Lettera sulla tenerezza

Cari giovani amici di Azione Cattolica,

quest’anno per il vostro Campo-scuola, non potevo accontentarmi di una semplice predica. Allora ve ne faccio due? “Per carità – mi pare di sentire i vostri mugugni – no, due prediche, proprio no!”. D’accordo, di predica ne basta – e voi aggiungete, “e ne avanza” – una sola. Però il tema che state trattando – “Dio è amore” – è talmente enorme ed esplosivo che ho pensato di scrivervi due righe. Veramente sono più di due, ma state sereni: in tutto fanno una paginetta appena.

In effetti, quello che vorrei dirvi si potrebbe riassumere in questo sillogismo (calma: non è una parolaccia!): Dio è amore. E l’amore è tenerezza. Dunque Dio è tenerezza. Ma, allora, cos’è questa benedetta tenerezza? Non è certo il tenerume…

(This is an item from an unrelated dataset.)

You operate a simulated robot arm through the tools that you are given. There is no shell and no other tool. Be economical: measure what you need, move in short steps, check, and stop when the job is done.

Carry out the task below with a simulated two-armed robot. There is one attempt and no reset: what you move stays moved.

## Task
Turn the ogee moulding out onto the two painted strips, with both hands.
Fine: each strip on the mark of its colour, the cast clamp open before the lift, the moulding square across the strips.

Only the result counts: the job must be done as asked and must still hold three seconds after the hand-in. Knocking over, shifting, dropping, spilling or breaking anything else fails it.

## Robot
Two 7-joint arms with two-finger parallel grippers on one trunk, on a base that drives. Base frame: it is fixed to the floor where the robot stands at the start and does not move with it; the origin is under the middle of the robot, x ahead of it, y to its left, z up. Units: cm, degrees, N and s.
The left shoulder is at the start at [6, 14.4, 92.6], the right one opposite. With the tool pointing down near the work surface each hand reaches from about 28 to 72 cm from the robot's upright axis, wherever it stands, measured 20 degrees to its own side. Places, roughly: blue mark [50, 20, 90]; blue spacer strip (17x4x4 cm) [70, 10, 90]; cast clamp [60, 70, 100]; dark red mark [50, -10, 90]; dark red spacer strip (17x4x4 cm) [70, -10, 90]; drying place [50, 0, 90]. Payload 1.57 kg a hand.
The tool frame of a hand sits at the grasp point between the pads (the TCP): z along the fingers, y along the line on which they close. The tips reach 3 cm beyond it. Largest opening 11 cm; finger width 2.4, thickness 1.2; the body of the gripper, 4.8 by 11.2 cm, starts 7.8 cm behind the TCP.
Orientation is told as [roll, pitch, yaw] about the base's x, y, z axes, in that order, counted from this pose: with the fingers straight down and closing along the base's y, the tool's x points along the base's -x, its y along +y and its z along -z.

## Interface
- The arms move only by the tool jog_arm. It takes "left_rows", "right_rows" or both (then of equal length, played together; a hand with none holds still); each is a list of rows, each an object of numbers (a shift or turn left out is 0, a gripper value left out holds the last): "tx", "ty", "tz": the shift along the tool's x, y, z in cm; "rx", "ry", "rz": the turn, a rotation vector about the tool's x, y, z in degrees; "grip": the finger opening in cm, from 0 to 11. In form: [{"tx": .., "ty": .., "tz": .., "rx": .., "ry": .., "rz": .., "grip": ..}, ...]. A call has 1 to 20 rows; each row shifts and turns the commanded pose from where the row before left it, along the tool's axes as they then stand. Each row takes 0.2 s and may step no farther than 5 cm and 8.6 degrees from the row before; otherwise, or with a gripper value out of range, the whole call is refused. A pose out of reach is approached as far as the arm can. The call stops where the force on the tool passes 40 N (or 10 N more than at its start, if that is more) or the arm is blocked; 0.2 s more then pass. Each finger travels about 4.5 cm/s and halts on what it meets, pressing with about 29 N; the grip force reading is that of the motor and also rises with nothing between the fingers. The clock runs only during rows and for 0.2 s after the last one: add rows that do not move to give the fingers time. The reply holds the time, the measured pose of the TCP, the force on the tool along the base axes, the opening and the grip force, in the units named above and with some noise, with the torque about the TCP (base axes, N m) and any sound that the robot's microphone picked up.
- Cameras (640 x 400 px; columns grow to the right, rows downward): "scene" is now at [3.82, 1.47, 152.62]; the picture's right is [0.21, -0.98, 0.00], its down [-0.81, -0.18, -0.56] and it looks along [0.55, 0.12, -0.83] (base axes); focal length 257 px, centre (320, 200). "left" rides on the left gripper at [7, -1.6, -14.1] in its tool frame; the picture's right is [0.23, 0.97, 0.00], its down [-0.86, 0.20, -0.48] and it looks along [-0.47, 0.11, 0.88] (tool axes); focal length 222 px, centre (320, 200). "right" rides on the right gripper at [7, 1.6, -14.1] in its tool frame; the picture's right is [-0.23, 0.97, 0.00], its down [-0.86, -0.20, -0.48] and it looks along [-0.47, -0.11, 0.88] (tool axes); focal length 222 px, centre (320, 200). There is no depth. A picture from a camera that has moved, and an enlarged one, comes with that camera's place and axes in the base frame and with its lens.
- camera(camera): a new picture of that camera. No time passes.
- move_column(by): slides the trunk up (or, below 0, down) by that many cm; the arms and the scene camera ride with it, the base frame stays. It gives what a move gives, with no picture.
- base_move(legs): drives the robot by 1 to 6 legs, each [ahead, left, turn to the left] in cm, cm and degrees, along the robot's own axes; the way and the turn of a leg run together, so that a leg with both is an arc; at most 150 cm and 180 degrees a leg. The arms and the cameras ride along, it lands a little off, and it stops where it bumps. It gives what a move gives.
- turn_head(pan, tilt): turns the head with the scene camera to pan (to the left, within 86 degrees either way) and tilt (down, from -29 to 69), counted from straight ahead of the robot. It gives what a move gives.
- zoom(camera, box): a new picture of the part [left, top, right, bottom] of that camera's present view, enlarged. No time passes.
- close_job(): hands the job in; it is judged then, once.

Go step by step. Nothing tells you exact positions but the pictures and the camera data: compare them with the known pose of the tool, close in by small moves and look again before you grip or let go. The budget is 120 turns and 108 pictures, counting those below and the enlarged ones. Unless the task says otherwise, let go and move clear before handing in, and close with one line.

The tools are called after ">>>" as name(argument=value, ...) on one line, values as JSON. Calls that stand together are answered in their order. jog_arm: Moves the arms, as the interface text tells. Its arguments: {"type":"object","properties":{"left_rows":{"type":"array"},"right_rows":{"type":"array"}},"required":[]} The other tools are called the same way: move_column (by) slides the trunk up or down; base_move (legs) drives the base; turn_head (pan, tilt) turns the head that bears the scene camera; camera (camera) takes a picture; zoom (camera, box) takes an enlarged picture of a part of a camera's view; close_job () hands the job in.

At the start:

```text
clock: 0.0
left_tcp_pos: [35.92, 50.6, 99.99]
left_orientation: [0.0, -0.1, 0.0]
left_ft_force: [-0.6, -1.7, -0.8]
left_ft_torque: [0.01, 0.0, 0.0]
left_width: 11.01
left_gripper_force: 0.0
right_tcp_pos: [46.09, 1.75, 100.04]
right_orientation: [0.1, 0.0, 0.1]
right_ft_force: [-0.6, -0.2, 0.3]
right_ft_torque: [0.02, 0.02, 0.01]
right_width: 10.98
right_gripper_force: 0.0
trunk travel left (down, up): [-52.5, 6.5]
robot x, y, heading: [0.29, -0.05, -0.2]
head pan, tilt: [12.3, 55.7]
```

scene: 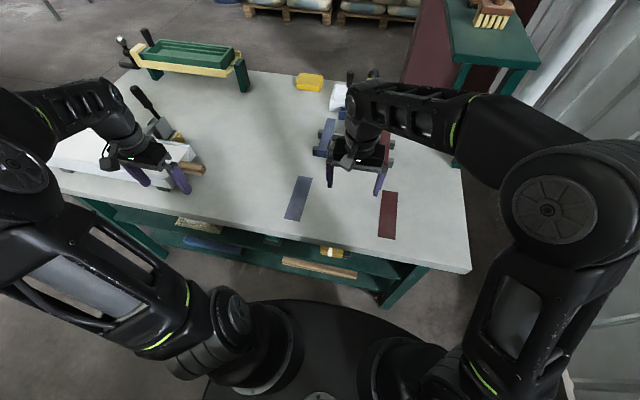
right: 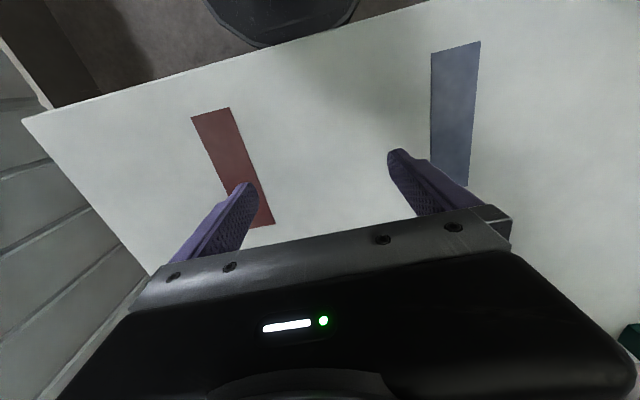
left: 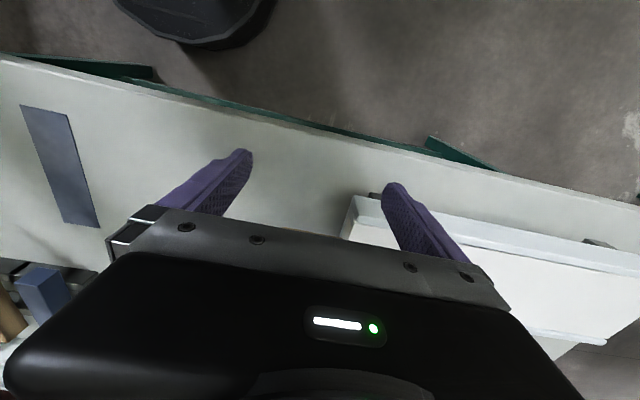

Tenerezza è dolcezza. E’ la dolcezza di quanti, strappati alla durezza del cuore, non usano mai il linguaggio inquinato dalla gelosia o dall’invidia. Tenerezza è la mitezza della non-violenza, che non brama vendette e rivalse, ma scusa e perdona sempre. Perché senza perdono l’amore si eclissa, la fraternità si appanna, la comunione si sbriciola. L’amore vero non calcola mai quanto dà e quanto riceve. E comunque “c’è più gioia nel dare che nel ricevere”: parola di Gesù.

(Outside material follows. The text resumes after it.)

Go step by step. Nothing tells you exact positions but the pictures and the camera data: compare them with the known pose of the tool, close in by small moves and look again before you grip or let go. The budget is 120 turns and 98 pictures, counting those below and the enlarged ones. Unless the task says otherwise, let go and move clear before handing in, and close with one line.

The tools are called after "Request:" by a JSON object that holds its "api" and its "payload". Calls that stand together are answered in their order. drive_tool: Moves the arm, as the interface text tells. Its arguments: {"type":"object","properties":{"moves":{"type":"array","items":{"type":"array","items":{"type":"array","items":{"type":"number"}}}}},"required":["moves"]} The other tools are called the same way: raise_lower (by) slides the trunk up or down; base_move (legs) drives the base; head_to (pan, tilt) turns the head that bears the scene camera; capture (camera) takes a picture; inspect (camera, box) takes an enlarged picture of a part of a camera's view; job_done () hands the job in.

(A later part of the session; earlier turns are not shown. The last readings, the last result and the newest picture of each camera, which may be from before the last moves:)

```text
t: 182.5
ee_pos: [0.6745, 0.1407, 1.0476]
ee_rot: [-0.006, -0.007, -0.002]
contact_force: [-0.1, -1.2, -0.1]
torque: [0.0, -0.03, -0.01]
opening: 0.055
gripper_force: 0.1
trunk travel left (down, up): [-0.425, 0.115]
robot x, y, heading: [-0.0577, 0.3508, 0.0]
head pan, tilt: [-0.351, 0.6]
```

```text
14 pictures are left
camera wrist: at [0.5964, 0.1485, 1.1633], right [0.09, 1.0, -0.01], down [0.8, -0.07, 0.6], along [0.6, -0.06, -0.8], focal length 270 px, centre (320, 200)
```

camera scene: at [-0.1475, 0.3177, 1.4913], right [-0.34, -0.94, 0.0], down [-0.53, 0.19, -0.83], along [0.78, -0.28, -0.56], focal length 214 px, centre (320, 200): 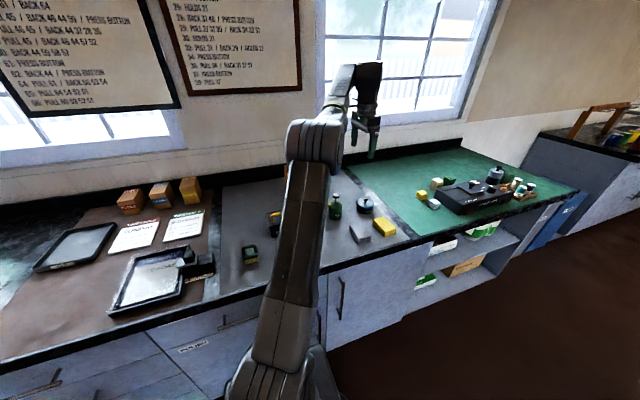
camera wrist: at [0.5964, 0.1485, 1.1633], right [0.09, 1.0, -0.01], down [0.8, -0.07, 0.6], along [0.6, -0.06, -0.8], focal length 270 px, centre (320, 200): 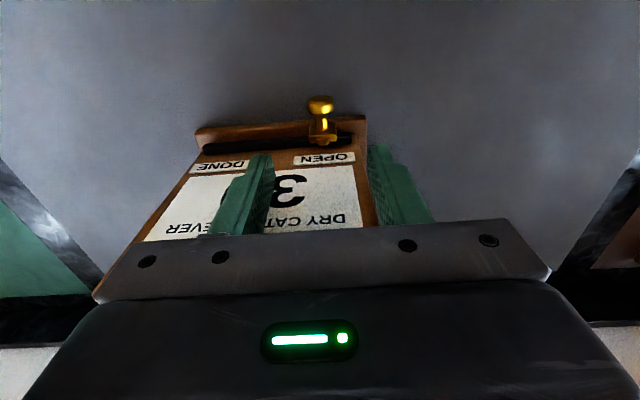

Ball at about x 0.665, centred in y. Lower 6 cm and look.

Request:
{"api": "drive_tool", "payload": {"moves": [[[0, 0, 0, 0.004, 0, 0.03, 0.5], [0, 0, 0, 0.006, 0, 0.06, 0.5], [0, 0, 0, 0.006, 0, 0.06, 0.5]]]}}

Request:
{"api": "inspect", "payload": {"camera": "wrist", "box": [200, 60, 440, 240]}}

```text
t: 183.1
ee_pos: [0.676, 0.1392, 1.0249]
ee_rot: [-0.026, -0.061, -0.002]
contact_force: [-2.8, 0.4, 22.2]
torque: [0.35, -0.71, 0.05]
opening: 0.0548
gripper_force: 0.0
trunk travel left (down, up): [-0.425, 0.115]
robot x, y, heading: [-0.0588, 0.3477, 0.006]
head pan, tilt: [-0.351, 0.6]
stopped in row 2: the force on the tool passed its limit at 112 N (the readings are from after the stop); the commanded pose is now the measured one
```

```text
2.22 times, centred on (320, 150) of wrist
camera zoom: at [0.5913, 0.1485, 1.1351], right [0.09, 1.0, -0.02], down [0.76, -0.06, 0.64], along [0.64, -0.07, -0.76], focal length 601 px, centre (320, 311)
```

Tenerezza è bellezza: ossessionati talora dall’immagine del nostro corpo, delle sue misure, del suo peso, del suo aspetto esteriore, ci dimentichiamo l’essenziale: è un corpo chiamato a partecipare alla gloria di Dio, trasformato da ogni sentimento di gratuità e gesto di gratitudine. Così possiamo guardare a un corpo bello non con l’occhio vorace dei predatori, ma con uno sguardo limpido come acqua di sorgente. Dire grazie a Dio per la bellezza che brilla attorno a noi è il modo più bello di stare al mondo.

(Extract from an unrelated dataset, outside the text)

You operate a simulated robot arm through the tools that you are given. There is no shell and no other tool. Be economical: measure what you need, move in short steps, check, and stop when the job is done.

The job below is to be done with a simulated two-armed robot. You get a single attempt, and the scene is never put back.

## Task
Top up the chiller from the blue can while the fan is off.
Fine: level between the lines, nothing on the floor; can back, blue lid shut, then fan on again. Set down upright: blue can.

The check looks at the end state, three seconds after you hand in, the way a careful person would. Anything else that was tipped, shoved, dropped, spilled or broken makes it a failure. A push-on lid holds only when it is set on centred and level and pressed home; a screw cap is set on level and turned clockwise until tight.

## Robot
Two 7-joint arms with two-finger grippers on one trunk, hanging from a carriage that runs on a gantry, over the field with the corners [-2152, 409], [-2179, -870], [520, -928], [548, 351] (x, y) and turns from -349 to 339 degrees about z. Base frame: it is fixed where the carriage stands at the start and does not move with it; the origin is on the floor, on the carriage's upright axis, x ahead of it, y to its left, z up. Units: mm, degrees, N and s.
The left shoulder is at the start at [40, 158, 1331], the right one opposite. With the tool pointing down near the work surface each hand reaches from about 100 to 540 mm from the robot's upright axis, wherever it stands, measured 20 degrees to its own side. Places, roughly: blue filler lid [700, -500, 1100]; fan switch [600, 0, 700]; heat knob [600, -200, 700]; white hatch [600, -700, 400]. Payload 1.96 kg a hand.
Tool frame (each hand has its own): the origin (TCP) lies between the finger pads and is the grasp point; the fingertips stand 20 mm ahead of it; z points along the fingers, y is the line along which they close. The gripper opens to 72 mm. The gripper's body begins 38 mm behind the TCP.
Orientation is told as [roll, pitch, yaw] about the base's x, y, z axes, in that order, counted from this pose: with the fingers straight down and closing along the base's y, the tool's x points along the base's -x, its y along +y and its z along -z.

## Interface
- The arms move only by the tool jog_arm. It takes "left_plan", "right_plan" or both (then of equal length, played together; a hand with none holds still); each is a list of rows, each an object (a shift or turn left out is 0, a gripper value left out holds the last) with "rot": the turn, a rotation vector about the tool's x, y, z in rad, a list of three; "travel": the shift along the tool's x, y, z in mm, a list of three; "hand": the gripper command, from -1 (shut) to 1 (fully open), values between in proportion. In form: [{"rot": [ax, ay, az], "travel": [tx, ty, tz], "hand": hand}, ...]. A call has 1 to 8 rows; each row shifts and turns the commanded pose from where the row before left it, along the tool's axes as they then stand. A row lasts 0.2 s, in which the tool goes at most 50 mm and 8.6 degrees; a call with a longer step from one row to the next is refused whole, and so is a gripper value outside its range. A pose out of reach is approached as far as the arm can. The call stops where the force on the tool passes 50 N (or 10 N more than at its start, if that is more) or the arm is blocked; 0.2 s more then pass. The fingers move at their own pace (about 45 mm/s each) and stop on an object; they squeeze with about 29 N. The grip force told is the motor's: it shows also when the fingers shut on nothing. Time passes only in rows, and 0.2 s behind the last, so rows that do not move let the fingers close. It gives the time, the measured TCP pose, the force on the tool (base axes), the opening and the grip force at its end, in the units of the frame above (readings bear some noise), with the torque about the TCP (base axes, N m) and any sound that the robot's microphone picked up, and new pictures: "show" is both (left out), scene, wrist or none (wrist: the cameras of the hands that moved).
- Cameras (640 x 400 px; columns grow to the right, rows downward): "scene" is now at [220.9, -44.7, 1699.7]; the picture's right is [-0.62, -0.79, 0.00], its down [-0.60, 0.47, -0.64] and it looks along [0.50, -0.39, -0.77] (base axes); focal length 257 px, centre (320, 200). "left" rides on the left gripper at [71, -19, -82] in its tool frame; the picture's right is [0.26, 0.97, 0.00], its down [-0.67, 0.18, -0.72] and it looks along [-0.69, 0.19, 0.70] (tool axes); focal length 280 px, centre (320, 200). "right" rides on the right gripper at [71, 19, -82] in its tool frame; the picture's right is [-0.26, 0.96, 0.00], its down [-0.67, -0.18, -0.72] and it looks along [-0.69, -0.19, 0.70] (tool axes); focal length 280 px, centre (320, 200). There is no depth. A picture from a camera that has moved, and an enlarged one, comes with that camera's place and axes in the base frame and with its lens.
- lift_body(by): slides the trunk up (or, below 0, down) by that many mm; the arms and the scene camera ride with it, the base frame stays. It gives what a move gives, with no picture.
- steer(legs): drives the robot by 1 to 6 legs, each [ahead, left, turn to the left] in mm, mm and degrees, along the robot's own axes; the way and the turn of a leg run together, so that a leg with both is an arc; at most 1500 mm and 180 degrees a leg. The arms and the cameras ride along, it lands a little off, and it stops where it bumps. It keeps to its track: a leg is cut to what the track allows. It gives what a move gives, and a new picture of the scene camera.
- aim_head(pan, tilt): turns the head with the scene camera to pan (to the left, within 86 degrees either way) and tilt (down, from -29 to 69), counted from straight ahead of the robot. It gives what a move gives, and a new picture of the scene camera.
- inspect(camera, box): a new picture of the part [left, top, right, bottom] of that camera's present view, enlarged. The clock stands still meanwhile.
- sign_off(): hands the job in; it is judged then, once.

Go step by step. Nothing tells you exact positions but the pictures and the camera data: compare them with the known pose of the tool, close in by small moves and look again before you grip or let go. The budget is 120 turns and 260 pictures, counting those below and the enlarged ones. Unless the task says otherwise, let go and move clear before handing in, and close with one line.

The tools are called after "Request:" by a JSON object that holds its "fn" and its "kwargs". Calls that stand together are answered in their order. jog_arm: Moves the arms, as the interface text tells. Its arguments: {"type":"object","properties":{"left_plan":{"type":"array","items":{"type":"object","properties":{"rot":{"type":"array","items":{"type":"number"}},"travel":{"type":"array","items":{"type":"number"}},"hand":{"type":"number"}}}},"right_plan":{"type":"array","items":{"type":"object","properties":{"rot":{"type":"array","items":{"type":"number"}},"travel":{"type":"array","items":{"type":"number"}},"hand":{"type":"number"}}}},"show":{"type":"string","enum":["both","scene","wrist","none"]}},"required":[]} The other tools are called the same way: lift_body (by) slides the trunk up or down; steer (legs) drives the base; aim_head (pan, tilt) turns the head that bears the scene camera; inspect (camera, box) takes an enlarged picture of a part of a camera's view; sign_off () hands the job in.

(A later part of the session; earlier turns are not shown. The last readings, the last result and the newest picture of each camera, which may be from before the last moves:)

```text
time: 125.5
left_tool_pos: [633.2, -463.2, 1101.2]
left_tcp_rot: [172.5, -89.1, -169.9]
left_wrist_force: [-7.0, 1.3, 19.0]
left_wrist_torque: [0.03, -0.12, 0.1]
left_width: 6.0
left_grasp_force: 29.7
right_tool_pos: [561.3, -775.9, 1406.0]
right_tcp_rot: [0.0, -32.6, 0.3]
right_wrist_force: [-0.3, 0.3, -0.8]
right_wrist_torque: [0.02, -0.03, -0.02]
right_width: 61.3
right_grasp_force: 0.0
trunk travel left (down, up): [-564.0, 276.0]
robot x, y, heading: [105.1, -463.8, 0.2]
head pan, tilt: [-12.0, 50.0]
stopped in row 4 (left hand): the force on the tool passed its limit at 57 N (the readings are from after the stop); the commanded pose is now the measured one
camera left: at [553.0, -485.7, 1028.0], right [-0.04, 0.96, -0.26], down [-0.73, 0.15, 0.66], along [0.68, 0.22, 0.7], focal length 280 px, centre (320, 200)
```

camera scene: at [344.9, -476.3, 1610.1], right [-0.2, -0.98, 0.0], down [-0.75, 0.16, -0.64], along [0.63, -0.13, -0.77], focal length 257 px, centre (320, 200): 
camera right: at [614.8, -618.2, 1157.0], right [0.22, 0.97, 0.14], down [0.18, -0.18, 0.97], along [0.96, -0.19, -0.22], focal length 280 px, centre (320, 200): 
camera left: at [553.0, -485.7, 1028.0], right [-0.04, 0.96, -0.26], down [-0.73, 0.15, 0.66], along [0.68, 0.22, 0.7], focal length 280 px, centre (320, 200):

Tenerezza è purezza, quella di chi non ha imparato a dire: “Ti amo perché ho bisogno di te”, ma piuttosto: “Ho bisogno di te perché ti amo”. E’ rispettare il proprio e l’altrui corpo come la tenda dove Dio può sentirsi a suo agio. L’amore umano è vero quando viene donato senza secondi fini, senza egoistiche aspettative di “rendita”, perché l’altra o l’altro risulta amabile per quello che è, non per quanto mi può “rendere”. L’amore non è conquista e avido sfruttamento: non è dire a lei/lui: “Tu sei mia/o”. Al contrario è dono; è l’incontenibile gioia di poter dire: “Io sono tua/o”. Ma questo non è realmente possibile finché non si è impegnati davvero con tutto se stessi, compreso il futuro, cosa che per i cristiani avviene nel sacramento del matrimonio.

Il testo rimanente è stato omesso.